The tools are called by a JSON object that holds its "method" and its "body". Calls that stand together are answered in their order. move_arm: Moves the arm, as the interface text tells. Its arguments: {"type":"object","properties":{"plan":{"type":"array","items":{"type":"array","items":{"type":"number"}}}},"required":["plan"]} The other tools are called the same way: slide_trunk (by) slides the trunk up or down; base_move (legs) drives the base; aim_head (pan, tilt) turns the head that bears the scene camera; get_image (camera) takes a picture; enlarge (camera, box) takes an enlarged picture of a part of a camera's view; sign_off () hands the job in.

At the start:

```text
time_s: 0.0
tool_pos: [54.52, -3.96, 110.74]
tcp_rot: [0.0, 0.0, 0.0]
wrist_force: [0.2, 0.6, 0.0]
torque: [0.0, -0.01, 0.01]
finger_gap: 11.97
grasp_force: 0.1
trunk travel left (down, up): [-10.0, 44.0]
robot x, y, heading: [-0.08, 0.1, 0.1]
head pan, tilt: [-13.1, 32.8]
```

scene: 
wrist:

· · · · ·

From the data, collect all lines where the string "scene" appears.

The tools are called by a JSON object that holds its "method" and its "body". Calls that stand together are answered in their order. move_arm: Moves the arm, as the interface text tells. Its arguments: {"type":"object","properties":{"plan":{"type":"array","items":{"type":"array","items":{"type":"number"}}}},"required":["plan"]} The other tools are called the same way: slide_trunk (by) slides the trunk up or down; base_move (legs) drives the base; aim_head (pan, tilt) turns the head that bears the scene camera; get_image (camera) takes a picture; enlarge (camera, box) takes an enlarged picture of a part of a camera's view; sign_off () hands the job in.
scene: 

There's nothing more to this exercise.